I was back with a startup I’m advising this past weekend discussing the importance of metrics. Or rather, more specifically, what you get with event tracking apps like MixPanel vs. Google Analytics.
So let’s start with an example from my office – tours at Atlanta Tech Village.
You’ve taken the tour before, but you’re here with 2 friends who have never been. Meanwhile, there are seven other tour guests to which two say they’ve taken the tour again, but they loved it so much they’re doing it again.
The tour starts downstairs in the lobby before entering the rec room with game consoles, a ping pong table, shuffle board, and a kitchen.
Then, the tour goes through the “hot desk” area before re-entering the lobby and going up a flight of stairs to the second floor with dedicated desks and some smaller offices.
The group then goes up to one of 3rd, 4th, or 5th floors to see the larger office spaces. The tour guide is showing the group the kitchen as well as maybe an introduction to a startup who happens to have a door open.
Then, the group goes up the roof to check out the sweet rooftop patio.
The group may also then head all the way to the basement where the gym is. Then, the tour ends going back to the first floor – lobby.
Got the flow? Awesome. Let’s talk about this from Google Analytics and event-tracking with MixPanel (for example).
If tour visitors were tracked in a Google Analytics-like way:
- You + the two other visitors who said they’ve taken the tour before would be Returning Visitors while the other seven are New Visitors.
- How everyone came to take the tour – maybe referral from a friend like me, by an ad people saw at Farm Burger, or maybe they just walked by Piedmont Road.
- What floors and rooms the group visited.
- Great at telling you that most everyone came in through the lobby floor – the front door or the parking garage door. It can tell you some high level flows of how you traversed the building.
- Perhaps a couple tour members got side-tracked and skipped a floor and met back up with the group. Or maybe a couple of them left mid-way through – exits.
Event-tracking with MixPanel would show you…
- Three of us tour members are returning.
- I’ve been to ATV dozens of times, and I took the tour three times.
- I am Daryl and give you some contact information because I filled out some user information the first time I entered building.
- Each room we enter (like Google Analytics).
- Four of us on the tour played ping pong for 3 minutes before going to the next room. This is more detailed than Google Analytics may say we were in the ROOM for 5 minutes by telling you what four of us did in the room.
- When we got to the second floor, two of us stopped to talk to a startup, and we also grabbed a couple drinks from the kitchen. Perhaps we also sat in a room so we could test out what it’d feel like to be a startup at ATV.
- Two people who left the tour mid-way stopped by the bathroom for two seconds, and left the tour. (Maybe the bathroom was horrendously dirty.)
- It was my friend, John, who hit the elevator button before we all went down to the gym.
… are you starting to see what event-tracking is?
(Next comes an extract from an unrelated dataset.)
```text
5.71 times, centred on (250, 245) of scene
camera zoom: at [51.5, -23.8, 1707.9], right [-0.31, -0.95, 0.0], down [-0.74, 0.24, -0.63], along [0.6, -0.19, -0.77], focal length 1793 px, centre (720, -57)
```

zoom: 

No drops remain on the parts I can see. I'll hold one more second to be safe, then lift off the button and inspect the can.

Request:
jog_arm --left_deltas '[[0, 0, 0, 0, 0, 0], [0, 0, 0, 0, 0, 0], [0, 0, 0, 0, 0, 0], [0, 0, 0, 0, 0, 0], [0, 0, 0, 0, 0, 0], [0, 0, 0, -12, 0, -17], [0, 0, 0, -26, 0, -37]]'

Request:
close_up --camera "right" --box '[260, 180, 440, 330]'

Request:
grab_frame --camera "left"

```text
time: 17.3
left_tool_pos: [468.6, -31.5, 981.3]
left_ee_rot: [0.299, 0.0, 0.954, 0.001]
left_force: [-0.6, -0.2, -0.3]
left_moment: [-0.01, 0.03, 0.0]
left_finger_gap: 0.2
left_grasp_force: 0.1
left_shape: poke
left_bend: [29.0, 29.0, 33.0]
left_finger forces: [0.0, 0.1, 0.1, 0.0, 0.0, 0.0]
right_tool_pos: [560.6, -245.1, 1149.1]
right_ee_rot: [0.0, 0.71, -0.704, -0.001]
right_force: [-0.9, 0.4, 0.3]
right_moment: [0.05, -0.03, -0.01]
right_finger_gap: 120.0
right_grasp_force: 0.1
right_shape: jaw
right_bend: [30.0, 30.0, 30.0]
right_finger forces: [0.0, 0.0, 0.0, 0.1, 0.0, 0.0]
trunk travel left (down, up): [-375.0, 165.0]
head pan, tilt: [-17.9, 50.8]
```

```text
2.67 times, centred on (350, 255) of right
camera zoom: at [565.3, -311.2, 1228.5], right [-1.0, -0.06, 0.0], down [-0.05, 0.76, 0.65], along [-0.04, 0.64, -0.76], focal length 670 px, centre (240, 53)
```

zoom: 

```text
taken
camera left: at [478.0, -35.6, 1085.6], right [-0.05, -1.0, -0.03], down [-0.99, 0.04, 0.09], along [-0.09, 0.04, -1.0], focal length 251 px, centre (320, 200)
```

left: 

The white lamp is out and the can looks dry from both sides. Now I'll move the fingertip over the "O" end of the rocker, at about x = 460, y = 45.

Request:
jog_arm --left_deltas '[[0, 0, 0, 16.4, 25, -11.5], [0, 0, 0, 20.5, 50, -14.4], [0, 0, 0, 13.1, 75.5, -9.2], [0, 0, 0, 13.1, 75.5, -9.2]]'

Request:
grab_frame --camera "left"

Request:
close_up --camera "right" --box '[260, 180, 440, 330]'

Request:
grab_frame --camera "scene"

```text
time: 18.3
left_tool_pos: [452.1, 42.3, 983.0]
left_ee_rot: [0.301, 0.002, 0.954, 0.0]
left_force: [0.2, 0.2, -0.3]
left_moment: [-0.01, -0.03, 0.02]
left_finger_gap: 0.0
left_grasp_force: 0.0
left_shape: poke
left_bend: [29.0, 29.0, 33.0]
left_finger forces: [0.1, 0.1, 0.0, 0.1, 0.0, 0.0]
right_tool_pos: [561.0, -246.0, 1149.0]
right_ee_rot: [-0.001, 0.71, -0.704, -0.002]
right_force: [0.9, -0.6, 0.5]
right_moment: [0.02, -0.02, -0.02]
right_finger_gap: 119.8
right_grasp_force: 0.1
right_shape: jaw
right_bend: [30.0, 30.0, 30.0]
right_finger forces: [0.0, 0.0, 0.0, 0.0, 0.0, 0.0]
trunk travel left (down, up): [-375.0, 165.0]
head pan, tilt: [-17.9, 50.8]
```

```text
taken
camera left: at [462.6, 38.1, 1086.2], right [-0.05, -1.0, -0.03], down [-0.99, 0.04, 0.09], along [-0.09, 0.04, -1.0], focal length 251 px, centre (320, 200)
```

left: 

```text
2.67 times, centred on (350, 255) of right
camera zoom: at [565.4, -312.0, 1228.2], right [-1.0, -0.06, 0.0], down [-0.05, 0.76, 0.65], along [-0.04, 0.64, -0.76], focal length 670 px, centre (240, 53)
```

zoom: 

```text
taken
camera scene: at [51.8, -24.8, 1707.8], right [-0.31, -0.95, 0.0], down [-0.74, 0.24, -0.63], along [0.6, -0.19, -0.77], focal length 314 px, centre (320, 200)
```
In this case, MixPanel is telling me more details of what happened on the tour – events. MixPanel is able to tie in user data because a few of us signed in from the beginning.
Google Analytics is able to quickly and automatically track much about our tour group’s visit. However, it’s still pretty high-level, and though it can be exhaustively tweaked to track a lot of events, it would take a lot of work to get the data and make sense of it all. Event-tracking apps like MixPanel are made for this stuff.
Google Analytics is a powerful tool that does a lot out of the box, and should be one tool for marketing insights. An app like MixPanel allows far greater insights for customer engagement, product roadmap, and yes, marketing.
Ah and another difference between Google Analytics and MixPanel… Google Analytics relies on cookies to associate site visitors as new or returning. However, if I stayed silent at the beginning of the tour and didn’t say anything, that’s like me hiding or starting a new “cookie” session. Google Analytics would count me as a new visitor. MixPanel could recognize me as a returning visitor in the system because I would sign back in as part of the tour.
Google Analytics. Easy set-up. Automatic high-level aggregate tracking. Insights via cookies.
MixPanel. Much more work to set up. Tracks the details (events) of visits and engagement at the individual level. Easier to build and determine funnels (drop-offs) of users as they move.
Hope this was helpful. Get trackin’!